Written instruction
The listing below should be copied in full, word for word. Use JSON: a list with one string for each line that is not empty.

Provided material
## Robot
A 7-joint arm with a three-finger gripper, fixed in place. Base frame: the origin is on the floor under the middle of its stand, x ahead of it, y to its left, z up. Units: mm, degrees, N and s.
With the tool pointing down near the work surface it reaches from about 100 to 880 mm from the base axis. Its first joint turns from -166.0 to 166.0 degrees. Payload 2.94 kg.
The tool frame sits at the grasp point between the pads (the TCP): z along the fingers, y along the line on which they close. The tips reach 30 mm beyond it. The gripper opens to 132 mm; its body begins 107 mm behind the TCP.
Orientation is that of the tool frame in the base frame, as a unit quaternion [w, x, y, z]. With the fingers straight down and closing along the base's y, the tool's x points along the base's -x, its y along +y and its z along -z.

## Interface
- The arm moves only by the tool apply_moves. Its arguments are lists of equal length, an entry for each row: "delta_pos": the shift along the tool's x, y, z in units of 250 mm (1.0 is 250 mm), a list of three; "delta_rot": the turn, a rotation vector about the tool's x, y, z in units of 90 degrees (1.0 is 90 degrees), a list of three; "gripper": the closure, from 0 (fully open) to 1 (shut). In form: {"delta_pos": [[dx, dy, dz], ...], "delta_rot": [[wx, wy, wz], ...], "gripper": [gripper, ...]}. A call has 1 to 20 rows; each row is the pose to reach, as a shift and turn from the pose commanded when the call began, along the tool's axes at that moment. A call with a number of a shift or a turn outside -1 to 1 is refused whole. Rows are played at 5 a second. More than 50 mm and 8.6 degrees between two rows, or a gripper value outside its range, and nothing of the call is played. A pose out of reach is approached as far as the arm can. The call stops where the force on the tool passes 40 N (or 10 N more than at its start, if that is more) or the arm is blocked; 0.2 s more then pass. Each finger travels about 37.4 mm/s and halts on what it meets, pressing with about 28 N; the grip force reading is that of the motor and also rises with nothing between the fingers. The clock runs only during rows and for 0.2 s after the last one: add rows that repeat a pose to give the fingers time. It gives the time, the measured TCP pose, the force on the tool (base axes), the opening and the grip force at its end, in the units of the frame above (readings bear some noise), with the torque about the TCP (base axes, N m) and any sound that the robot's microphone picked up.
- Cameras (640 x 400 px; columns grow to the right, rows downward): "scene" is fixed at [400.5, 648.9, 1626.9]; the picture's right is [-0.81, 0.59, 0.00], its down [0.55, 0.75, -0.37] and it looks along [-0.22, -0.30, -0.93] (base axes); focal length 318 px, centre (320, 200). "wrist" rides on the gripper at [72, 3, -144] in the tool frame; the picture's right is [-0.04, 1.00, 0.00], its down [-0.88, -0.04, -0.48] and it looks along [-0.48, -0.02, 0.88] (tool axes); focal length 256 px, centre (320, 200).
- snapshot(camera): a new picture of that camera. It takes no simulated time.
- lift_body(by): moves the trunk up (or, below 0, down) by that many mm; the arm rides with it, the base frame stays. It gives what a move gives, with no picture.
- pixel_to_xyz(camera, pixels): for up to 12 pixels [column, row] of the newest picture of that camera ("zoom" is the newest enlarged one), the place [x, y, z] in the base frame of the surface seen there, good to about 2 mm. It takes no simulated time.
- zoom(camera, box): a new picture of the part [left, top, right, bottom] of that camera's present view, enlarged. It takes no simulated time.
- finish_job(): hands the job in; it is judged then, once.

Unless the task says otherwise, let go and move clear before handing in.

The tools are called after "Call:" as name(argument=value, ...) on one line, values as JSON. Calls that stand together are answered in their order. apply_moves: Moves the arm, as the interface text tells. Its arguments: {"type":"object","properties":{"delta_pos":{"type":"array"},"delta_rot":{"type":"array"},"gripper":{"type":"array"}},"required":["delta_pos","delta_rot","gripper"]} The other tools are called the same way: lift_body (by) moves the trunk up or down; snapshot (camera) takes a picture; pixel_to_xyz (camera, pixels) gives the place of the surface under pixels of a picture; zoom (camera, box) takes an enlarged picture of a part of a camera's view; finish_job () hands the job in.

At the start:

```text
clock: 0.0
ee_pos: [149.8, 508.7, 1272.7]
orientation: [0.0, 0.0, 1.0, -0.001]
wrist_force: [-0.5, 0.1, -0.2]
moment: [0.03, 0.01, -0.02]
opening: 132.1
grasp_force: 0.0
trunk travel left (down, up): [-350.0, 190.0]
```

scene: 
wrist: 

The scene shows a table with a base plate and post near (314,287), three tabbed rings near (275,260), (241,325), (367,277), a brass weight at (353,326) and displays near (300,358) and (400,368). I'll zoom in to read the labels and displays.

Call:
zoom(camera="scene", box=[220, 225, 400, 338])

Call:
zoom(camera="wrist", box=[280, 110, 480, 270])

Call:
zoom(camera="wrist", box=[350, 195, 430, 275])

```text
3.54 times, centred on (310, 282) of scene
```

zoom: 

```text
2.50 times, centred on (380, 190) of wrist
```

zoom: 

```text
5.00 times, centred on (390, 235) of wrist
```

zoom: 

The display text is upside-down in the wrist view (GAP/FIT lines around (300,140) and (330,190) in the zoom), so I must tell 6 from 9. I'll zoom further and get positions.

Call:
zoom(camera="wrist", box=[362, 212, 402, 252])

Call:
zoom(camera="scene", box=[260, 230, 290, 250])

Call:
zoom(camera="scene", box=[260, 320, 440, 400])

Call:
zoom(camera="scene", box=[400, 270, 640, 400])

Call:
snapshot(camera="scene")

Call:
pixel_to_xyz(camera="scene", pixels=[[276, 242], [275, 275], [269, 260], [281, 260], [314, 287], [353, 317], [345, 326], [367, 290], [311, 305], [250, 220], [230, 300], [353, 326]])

Solution to this task
[
  "## Robot",
  "A 7-joint arm with a three-finger gripper, fixed in place. Base frame: the origin is on the floor under the middle of its stand, x ahead of it, y to its left, z up. Units: mm, degrees, N and s.",
  "With the tool pointing down near the work surface it reaches from about 100 to 880 mm from the base axis. Its first joint turns from -166.0 to 166.0 degrees. Payload 2.94 kg.",
  "The tool frame sits at the grasp point between the pads (the TCP): z along the fingers, y along the line on which they close. The tips reach 30 mm beyond it. The gripper opens to 132 mm; its body begins 107 mm behind the TCP.",
  "Orientation is that of the tool frame in the base frame, as a unit quaternion [w, x, y, z]. With the fingers straight down and closing along the base's y, the tool's x points along the base's -x, its y along +y and its z along -z.",
  "## Interface",
  "- The arm moves only by the tool apply_moves. Its arguments are lists of equal length, an entry for each row: \"delta_pos\": the shift along the tool's x, y, z in units of 250 mm (1.0 is 250 mm), a list of three; \"delta_rot\": the turn, a rotation vector about the tool's x, y, z in units of 90 degrees (1.0 is 90 degrees), a list of three; \"gripper\": the closure, from 0 (fully open) to 1 (shut). In form: {\"delta_pos\": [[dx, dy, dz], ...], \"delta_rot\": [[wx, wy, wz], ...], \"gripper\": [gripper, ...]}. A call has 1 to 20 rows; each row is the pose to reach, as a shift and turn from the pose commanded when the call began, along the tool's axes at that moment. A call with a number of a shift or a turn outside -1 to 1 is refused whole. Rows are played at 5 a second. More than 50 mm and 8.6 degrees between two rows, or a gripper value outside its range, and nothing of the call is played. A pose out of reach is approached as far as the arm can. The call stops where the force on the tool passes 40 N (or 10 N more than at its start, if that is more) or the arm is blocked; 0.2 s more then pass. Each finger travels about 37.4 mm/s and halts on what it meets, pressing with about 28 N; the grip force reading is that of the motor and also rises with nothing between the fingers. The clock runs only during rows and for 0.2 s after the last one: add rows that repeat a pose to give the fingers time. It gives the time, the measured TCP pose, the force on the tool (base axes), the opening and the grip force at its end, in the units of the frame above (readings bear some noise), with the torque about the TCP (base axes, N m) and any sound that the robot's microphone picked up.",
  "- Cameras (640 x 400 px; columns grow to the right, rows downward): \"scene\" is fixed at [400.5, 648.9, 1626.9]; the picture's right is [-0.81, 0.59, 0.00], its down [0.55, 0.75, -0.37] and it looks along [-0.22, -0.30, -0.93] (base axes); focal length 318 px, centre (320, 200). \"wrist\" rides on the gripper at [72, 3, -144] in the tool frame; the picture's right is [-0.04, 1.00, 0.00], its down [-0.88, -0.04, -0.48] and it looks along [-0.48, -0.02, 0.88] (tool axes); focal length 256 px, centre (320, 200).",
  "- snapshot(camera): a new picture of that camera. It takes no simulated time.",
  "- lift_body(by): moves the trunk up (or, below 0, down) by that many mm; the arm rides with it, the base frame stays. It gives what a move gives, with no picture.",
  "- pixel_to_xyz(camera, pixels): for up to 12 pixels [column, row] of the newest picture of that camera (\"zoom\" is the newest enlarged one), the place [x, y, z] in the base frame of the surface seen there, good to about 2 mm. It takes no simulated time.",
  "- zoom(camera, box): a new picture of the part [left, top, right, bottom] of that camera's present view, enlarged. It takes no simulated time.",
  "- finish_job(): hands the job in; it is judged then, once.",
  "Unless the task says otherwise, let go and move clear before handing in.",
  "The tools are called after \"Call:\" as name(argument=value, ...) on one line, values as JSON. Calls that stand together are answered in their order. apply_moves: Moves the arm, as the interface text tells. Its arguments: {\"type\":\"object\",\"properties\":{\"delta_pos\":{\"type\":\"array\"},\"delta_rot\":{\"type\":\"array\"},\"gripper\":{\"type\":\"array\"}},\"required\":[\"delta_pos\",\"delta_rot\",\"gripper\"]} The other tools are called the same way: lift_body (by) moves the trunk up or down; snapshot (camera) takes a picture; pixel_to_xyz (camera, pixels) gives the place of the surface under pixels of a picture; zoom (camera, box) takes an enlarged picture of a part of a camera's view; finish_job () hands the job in.",
  "At the start:",
  "```text",
  "clock: 0.0",
  "ee_pos: [149.8, 508.7, 1272.7]",
  "orientation: [0.0, 0.0, 1.0, -0.001]",
  "wrist_force: [-0.5, 0.1, -0.2]",
  "moment: [0.03, 0.01, -0.02]",
  "opening: 132.1",
  "grasp_force: 0.0",
  "trunk travel left (down, up): [-350.0, 190.0]",
  "```",
  "scene: ",
  "wrist: ",
  "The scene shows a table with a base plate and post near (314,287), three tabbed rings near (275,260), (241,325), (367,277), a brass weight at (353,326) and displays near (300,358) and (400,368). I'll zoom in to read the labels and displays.",
  "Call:",
  "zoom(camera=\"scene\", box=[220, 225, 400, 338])",
  "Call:",
  "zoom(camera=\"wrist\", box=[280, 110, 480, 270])",
  "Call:",
  "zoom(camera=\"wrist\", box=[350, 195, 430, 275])",
  "```text",
  "3.54 times, centred on (310, 282) of scene",
  "```",
  "zoom: ",
  "```text",
  "2.50 times, centred on (380, 190) of wrist",
  "```",
  "zoom: ",
  "```text",
  "5.00 times, centred on (390, 235) of wrist",
  "```",
  "zoom: ",
  "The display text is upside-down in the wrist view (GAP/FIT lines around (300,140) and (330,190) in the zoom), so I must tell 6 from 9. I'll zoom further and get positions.",
  "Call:",
  "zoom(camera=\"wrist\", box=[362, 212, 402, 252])",
  "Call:",
  "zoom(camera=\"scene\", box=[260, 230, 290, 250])",
  "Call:",
  "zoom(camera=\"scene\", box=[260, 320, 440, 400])",
  "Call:",
  "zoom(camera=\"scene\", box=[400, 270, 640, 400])",
  "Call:",
  "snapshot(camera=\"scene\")",
  "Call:",
  "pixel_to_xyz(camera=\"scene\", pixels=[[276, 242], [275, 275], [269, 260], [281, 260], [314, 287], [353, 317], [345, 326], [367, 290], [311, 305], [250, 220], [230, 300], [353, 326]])"
]